Hors de propos ou dangereux (mais à méditer) : Déjà condamnés en 1989 pour viols et complicité de viols, Dutroux et Martin étaient pourtant considérés comme « primodélinquants » en 2004. La première condamnation avait en effet été prononcée par une cour d’appel. Il s’agissait d’un crime correctionnalisé en délit, procédure courante qui permet d’éviter les lourdeurs et les coûts d’un procès d’assises. Or il n’existe pas de récidive « crime sur délit ». L’accord de gouvernement, qui reste à mettre en oeuvre, devrait enfin régler cette aberration.

Mais pour Michelle Martin, qui a déjà accompli seize ans de prison, cela n’aurait pas changé grand-chose. Même considérée comme récidiviste, elle aurait été libérable sous conditions après quatorze ans, on l’a dit.

Permettre d’aller en appel des décisions du tribunal d’application des peines ? Si la loi de 2006 qui instaure les TAP n’a pas prévu cette possibilité, c’était surtout afin d’alléger la procédure. Un détenu n’ayant rien à perdre, il risque de faire appel chaque fois qu’on lui refuse une libération. Au besoin, « on pourrait créer ce niveau d’appel en allégeant la procédure ailleurs », estime un magistrat de cassation qui souhaite rester discret (la Cour devra examiner le dossier Martin le 28 août). Reste que ce sont surtout les détenus qui en bénéficieraient. « Lorsque le même juge vous refuse sans arrêt une libération, on est en droit de se poser des questions », souligne Thierry Moreau, l’avocat de Michelle Martin.
Par contre, offrir cette possibilité aux victimes laisse le monde juridique dubitatif. Cela reviendrait à leur confier un rôle décisif dans l’exécution des peines. Qui pourrait juger sereinement son bourreau ?

« On ne peut pas en vouloir à la justice, c’est aux responsables politiques de prendre leurs responsabilités et de changer la loi. » (MR)

« Le seuil d’admissibilité à la libération conditionnelle devrait être relevé. » (FDF)
«  Le cdH rappelle mardi qu’il a proposé, il y a plus d’un an, que la peine de prison soit renforcée pour les personnes condamnées pour un acte odieux ayant entraîné la mort. » (cdH)

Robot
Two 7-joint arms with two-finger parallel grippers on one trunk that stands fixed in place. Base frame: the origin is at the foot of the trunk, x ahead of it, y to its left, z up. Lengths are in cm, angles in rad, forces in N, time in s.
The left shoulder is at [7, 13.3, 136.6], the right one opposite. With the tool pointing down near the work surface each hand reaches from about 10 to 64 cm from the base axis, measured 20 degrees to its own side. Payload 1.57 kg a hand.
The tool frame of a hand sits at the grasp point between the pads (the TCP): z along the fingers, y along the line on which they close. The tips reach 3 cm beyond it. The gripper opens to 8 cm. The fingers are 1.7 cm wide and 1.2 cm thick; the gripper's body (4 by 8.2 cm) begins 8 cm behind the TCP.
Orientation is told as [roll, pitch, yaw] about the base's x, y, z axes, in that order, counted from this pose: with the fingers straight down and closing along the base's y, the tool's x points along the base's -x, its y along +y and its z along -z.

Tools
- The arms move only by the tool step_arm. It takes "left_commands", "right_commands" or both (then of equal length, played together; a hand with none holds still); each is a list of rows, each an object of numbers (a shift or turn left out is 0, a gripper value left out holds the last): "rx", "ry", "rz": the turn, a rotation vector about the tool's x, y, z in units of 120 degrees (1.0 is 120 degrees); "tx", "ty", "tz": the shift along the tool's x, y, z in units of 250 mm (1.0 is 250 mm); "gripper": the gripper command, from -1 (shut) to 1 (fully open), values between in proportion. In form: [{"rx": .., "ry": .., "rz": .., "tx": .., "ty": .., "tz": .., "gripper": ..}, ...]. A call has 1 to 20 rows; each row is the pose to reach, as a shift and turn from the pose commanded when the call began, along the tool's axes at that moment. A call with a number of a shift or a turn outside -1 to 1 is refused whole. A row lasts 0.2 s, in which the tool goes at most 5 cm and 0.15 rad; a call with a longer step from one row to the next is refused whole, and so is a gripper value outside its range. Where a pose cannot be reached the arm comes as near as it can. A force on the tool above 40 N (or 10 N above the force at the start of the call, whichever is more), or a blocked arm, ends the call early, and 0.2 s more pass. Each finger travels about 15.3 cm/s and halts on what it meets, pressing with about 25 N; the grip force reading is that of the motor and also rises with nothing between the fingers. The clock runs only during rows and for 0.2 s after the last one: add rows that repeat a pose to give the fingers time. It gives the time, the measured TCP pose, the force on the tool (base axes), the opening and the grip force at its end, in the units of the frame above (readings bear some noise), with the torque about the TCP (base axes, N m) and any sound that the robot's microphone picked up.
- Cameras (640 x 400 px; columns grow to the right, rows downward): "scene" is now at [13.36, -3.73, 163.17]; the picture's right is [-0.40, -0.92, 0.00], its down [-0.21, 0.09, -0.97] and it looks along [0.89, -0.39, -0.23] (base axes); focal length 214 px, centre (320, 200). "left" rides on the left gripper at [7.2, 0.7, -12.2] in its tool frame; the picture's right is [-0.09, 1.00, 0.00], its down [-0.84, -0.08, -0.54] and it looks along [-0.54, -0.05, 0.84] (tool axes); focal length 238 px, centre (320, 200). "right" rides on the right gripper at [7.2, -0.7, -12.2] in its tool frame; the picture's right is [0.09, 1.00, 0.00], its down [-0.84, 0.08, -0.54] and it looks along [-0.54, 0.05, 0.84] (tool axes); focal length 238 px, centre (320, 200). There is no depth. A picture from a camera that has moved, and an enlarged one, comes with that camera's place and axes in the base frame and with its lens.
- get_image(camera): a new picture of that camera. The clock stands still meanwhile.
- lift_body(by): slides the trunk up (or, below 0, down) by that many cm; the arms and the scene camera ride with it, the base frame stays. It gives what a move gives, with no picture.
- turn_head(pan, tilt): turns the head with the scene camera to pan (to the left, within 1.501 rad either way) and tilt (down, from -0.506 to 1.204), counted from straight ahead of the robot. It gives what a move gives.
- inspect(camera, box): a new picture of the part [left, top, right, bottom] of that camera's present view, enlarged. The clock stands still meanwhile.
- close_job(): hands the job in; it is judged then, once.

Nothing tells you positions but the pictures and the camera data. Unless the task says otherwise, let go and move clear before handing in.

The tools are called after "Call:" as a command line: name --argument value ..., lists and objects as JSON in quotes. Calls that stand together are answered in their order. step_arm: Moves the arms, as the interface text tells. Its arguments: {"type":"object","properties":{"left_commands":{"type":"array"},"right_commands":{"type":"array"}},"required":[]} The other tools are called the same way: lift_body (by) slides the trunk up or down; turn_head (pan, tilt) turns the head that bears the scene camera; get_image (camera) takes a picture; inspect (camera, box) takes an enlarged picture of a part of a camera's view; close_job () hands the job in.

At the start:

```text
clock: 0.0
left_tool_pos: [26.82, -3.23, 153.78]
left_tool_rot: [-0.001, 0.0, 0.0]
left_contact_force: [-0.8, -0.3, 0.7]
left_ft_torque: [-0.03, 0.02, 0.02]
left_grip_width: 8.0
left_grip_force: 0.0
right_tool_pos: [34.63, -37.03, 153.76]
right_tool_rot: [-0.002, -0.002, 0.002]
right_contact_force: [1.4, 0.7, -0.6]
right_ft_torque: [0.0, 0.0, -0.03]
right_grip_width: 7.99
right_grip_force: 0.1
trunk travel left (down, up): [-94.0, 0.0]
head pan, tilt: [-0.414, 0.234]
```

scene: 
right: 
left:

Portes ouvertes enfoncées : Là encore, il suffit de mettre en oeuvre l’accord de gouvernement. Que prévoit-il ? Que toute personne condamnée pour certains crimes graves ayant entraîné la mort ne pourra être libérable qu’après avoir purgé la moitié de sa peine, ou les trois quarts en cas de récidive. Imaginons que ces futures mesures étaient déjà entrées en vigueur à l’époque du procès d’Arlon. Jugée cette fois comme récidiviste, condamnée à 30 ans pour un crime grave, Martin n’aurait été libérable qu’au bout de 22 ans, soit en 2018.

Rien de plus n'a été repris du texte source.